Problem: Please continue the excerpt to read.

Excerpt to read:
As most of you know to your sorrow, I have an obsession with certain non-computer subjects. The origins of COVID and remote work are two examples. Oddly, those two subjects have collided recently. With the end of COVID lockdowns, many companies are reconsidering their work-from-home policies.
A certain amount of the pressure to return to the office is driven by venal real estate concerns: both exposure to the real estate market and in some cases community requirements to have a certain number of employees present in the “downtown area”. That and that fact that hideously expensive office space is lying fallow provides a powerful financial motive for wanting employees back in the office.
Gleb Tsipursky has an article in Fortune that posits that a large part of the problem with the return to office movement is CEOs relying on the opinions of other CEOs and their gut feelings rather than data. He uses Amazon’s Andy Jassy as an example. When asked why he was insisting employees return to the office, Jassy’s answer was essentially that that’s what all the other CEOs were doing.

Record list:

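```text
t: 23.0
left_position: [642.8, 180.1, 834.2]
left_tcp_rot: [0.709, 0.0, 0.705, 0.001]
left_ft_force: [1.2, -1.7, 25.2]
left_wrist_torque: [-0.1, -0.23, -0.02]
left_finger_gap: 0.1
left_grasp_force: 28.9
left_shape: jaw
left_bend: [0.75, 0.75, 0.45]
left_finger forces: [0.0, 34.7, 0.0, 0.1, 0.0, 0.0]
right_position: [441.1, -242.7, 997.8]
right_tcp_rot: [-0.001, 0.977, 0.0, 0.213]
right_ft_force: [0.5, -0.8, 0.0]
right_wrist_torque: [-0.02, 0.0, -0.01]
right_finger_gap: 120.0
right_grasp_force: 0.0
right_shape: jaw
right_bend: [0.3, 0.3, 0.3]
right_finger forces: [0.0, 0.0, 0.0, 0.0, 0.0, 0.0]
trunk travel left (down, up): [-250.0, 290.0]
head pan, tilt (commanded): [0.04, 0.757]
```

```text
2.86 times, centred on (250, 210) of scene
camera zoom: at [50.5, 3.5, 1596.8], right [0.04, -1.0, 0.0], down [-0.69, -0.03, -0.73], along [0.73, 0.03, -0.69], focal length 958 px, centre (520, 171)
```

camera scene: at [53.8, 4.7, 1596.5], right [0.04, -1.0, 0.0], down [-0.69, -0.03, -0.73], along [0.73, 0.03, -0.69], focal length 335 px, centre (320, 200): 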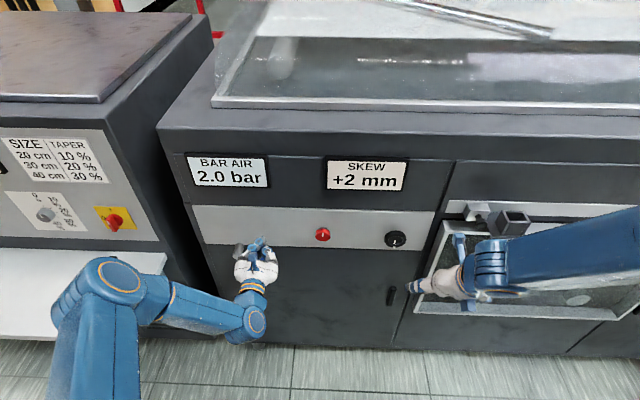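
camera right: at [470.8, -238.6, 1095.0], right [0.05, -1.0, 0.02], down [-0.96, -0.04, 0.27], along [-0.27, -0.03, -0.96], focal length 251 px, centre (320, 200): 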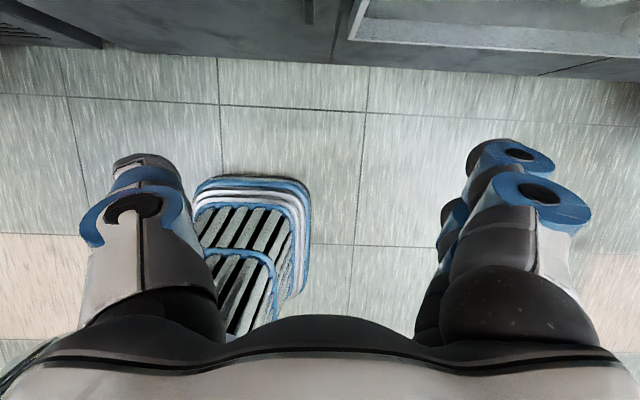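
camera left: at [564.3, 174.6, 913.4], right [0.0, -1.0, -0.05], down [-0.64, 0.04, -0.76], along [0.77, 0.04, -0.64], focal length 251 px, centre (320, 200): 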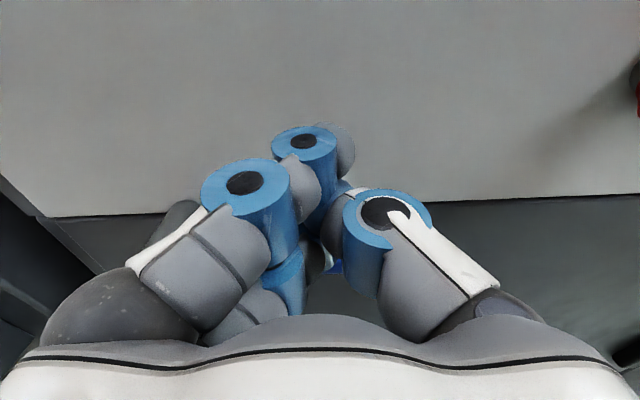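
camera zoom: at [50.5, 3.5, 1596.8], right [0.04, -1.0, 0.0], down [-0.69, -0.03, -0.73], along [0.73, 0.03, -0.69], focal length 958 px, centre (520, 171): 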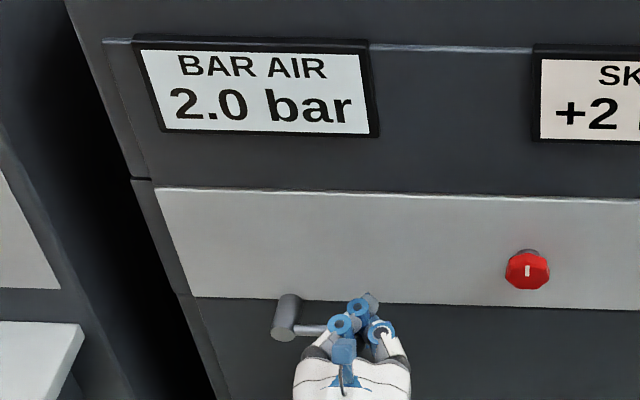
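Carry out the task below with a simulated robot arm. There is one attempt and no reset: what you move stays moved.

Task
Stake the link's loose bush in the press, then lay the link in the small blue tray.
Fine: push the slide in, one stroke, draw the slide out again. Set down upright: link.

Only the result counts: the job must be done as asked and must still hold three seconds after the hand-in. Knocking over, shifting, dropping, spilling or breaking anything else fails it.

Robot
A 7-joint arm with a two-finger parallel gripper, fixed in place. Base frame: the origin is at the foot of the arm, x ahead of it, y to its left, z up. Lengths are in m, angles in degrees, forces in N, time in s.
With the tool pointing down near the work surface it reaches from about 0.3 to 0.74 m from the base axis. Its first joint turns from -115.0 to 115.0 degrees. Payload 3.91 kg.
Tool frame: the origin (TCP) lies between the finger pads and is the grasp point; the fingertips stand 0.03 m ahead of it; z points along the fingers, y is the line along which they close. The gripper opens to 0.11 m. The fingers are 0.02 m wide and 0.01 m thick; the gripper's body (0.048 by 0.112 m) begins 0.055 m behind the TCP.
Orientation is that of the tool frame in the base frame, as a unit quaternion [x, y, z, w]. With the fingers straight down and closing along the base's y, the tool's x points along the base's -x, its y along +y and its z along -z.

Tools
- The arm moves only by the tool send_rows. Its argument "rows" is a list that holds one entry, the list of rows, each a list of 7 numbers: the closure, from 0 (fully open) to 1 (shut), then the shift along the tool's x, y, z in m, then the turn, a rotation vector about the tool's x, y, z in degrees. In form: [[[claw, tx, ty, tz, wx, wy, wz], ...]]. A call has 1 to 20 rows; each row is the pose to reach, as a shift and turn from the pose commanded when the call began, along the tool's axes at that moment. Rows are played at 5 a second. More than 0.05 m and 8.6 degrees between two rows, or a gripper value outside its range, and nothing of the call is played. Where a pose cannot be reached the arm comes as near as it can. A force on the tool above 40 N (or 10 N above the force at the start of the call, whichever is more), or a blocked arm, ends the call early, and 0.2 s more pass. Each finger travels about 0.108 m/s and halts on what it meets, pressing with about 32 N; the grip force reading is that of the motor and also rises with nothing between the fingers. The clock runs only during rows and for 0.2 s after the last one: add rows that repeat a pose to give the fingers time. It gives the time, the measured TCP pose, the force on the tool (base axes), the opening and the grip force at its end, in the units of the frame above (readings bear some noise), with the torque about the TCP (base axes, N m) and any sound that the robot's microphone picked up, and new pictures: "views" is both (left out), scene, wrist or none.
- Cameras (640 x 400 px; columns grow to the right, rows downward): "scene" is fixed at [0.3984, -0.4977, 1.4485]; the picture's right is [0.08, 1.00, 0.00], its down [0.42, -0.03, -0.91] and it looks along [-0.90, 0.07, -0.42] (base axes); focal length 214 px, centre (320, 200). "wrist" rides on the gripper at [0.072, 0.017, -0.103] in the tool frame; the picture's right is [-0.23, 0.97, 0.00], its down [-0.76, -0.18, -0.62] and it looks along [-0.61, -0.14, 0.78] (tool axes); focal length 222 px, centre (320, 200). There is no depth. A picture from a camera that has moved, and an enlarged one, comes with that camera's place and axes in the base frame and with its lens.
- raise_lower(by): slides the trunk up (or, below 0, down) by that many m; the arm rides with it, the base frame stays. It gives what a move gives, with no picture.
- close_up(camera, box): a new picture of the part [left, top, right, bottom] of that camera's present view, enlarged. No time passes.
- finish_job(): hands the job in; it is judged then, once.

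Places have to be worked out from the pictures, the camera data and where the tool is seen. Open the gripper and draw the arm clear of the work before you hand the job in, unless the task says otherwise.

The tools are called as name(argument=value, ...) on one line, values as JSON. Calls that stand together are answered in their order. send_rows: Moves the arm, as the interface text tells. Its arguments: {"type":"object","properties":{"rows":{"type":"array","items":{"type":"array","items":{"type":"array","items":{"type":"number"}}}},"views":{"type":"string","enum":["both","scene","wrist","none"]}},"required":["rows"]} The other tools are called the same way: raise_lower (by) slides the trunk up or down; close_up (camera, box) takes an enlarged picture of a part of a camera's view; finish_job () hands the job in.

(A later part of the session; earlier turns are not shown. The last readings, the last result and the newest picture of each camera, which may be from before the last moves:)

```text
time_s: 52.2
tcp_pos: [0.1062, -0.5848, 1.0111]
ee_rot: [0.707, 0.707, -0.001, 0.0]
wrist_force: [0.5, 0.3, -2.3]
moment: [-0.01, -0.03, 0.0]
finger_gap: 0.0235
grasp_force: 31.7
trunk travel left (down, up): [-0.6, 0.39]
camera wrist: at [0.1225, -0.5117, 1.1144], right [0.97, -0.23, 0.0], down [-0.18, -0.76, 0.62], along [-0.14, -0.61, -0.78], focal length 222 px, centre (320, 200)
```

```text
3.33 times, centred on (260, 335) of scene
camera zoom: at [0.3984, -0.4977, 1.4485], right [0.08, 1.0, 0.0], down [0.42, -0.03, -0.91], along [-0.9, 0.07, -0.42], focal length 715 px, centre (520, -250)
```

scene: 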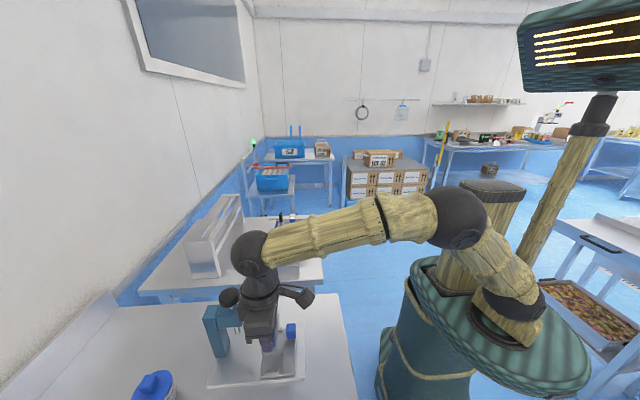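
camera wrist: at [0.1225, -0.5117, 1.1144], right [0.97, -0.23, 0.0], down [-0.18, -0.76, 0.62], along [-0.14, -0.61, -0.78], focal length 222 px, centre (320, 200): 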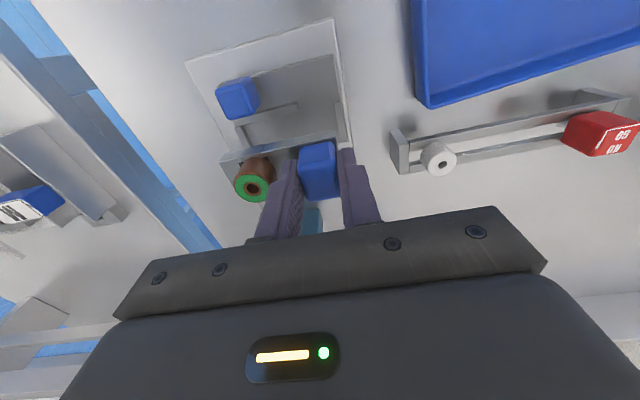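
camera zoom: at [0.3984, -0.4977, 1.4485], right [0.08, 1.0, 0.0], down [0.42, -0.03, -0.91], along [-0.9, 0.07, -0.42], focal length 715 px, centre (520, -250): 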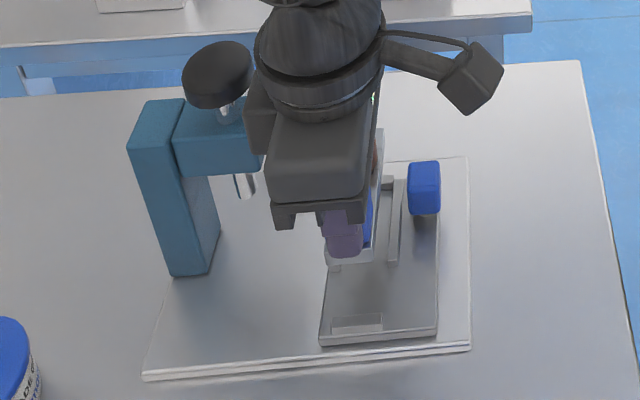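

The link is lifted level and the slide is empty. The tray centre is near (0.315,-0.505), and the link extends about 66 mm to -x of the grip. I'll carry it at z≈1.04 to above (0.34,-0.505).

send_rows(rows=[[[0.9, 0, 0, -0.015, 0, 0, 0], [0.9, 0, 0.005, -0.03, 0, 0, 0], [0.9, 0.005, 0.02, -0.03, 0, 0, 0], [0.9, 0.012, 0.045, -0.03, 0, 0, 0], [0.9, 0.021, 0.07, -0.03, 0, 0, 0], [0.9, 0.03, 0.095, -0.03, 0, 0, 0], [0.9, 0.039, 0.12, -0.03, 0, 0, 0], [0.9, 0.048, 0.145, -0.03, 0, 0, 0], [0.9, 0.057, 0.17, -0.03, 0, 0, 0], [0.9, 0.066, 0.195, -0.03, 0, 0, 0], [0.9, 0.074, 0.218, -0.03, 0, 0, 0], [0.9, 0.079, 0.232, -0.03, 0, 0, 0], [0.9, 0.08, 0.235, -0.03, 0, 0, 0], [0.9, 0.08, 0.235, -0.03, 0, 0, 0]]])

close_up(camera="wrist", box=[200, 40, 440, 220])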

Response below:
Some companies are making more nuanced decisions. For example, Salesforce looked at the data and discovered that new hires do better by being in the office and meeting their colleagues so they tailored their approach to take the data into consideration. They ended up with happier employees by fitting the policy to the individual.
As I’ve said before, work-from-home is here to stay and CEOs who wage a battle against it are risking their careers and the fate of their companies. As Tsipursky says, some positions require more on site presence than others and intelligent management will look to the data to discover what those positions are rather than instituting a one-size-fits-all policy.